**Provided text**
This was no fight after a party either. The massacre began simultaneously in the settlements of Invercoe, Inverrigan, and Achnacon, which suggests a pretty high degree of planning - this was 1692, it's not as though they could send each other a text saying "GO!". The killing then spread out across the glen as MacDonalds, roused from their beds, attempted to flee to safety. In all thirty eight members of the clan MacDonald were directly murdered by their Campbell guests, with something in the region of a further forty women and children dying of hypothermia after their houses were torched. This was February don't forget. I've been in Glencoe in winter - I can only assume that the only reason about forty people died of exposure was that there were only about forty people there.

The reason for this shockingly violent attack? What terrible crime had the MacDonalds committed to bring down the wrath of the Campbells?

Basically it turns out that they were being punished for their tardiness. They'd been a little late in pledging their allegiance to the new Monarchs on the Block, William and Mary, who'd been brought in to depose the previous Monarch who was basically a bit too Catholic for Parliament to stomach.

Nope, not making that up - check your history. Some protestants in Parliament didn't like the fact that their King was Catholic and feared he might forge an alliance with Catholic France. They therefore invited the Protestant William of Orange, who had no claim to the throne in his own right but was married to a woman who did, to come over from Holland and take the crown. Which he then did, in the so-called "bloodless revolution".

It can't have felt all that bloodless in Glencoe.

All of that is a massive over-simplification, of course. There are any number of books and pamphlets about the massacre, its context and its aftermath. I think for me it all comes back to the fact that the Campbells were there as guests. That they ate and drank with the MacDonalds knowing that they would murder them later that night. There's a measure of cold bloodedness in that which I find chilling.

It's a testament to the stunning beauty of Glencoe that knowing all of that doesn't take anything away from the jaw dropping magnificence of the place. Glencoe is quite frankly stunning. Big enough to impress, but built on a small enough scale that you can still take it all in. Given that the main road up the north west of Scotland runs right through it, I'm astonished that there aren't accidents as motorists drive off the road while gazing in slack jawed awe at the magnificence around them. This effect is amplified when you approach the glen from Rannoch Moor.

**Source excerpt**
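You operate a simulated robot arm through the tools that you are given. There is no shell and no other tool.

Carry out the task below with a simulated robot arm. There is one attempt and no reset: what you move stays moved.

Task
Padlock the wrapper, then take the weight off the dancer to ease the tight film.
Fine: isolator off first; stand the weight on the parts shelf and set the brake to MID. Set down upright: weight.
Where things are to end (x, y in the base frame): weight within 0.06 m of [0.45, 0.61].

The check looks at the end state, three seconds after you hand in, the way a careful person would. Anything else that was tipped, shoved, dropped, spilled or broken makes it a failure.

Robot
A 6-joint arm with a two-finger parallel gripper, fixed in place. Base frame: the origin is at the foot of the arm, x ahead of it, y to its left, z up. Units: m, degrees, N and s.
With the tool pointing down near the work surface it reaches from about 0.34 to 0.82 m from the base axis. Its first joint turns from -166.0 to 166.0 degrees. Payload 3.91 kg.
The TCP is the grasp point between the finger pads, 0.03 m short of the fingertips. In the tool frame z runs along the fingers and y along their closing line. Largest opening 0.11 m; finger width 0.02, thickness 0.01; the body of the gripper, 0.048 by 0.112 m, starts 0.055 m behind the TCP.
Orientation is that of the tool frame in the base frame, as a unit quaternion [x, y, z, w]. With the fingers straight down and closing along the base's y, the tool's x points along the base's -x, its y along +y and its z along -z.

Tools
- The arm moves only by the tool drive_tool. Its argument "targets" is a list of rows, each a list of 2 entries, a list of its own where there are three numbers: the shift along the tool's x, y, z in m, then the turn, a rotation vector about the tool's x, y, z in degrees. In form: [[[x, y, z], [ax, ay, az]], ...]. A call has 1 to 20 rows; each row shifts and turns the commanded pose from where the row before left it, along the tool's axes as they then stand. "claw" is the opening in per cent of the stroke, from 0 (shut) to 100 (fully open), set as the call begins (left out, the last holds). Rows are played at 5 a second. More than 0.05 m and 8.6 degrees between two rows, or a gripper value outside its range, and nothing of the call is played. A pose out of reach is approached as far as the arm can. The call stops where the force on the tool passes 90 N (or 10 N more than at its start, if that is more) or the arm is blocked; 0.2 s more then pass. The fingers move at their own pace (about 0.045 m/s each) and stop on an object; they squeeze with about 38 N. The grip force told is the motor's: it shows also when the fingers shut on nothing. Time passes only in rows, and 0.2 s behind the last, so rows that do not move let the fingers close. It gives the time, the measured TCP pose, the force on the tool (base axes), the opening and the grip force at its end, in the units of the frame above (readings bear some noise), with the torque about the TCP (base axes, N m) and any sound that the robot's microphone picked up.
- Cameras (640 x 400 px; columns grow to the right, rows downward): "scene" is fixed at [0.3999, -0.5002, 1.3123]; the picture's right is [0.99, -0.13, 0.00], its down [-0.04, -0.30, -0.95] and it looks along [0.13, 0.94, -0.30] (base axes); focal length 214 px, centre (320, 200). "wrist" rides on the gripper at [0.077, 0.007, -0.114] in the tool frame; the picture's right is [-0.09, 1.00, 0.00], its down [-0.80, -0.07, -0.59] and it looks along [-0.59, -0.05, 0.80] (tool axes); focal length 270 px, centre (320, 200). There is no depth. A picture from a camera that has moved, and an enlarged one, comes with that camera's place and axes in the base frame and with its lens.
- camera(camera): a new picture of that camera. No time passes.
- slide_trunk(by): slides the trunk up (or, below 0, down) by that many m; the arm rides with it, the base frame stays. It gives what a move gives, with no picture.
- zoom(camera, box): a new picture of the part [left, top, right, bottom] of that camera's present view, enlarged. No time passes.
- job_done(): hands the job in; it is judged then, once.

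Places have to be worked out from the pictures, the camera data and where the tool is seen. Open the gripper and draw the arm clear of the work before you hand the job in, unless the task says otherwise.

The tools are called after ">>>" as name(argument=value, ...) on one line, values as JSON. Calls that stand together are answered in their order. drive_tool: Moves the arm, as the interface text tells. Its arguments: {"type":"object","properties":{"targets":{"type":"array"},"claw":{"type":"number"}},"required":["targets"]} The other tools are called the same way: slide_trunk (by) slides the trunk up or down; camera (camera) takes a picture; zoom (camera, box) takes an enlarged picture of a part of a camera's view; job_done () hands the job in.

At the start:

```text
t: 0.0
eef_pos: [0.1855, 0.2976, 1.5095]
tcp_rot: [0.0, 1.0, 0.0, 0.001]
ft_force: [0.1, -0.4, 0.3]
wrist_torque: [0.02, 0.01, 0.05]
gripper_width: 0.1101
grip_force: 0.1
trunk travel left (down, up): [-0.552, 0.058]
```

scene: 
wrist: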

**Work required**
What does the provided text say from "This was no" through "forty people there."? Give the exact wording.

**Solution**
This was no fight after a party either. The massacre began simultaneously in the settlements of Invercoe, Inverrigan, and Achnacon, which suggests a pretty high degree of planning - this was 1692, it's not as though they could send each other a text saying "GO!". The killing then spread out across the glen as MacDonalds, roused from their beds, attempted to flee to safety. In all thirty eight members of the clan MacDonald were directly murdered by their Campbell guests, with something in the region of a further forty women and children dying of hypothermia after their houses were torched. This was February don't forget. I've been in Glencoe in winter - I can only assume that the only reason about forty people died of exposure was that there were only about forty people there.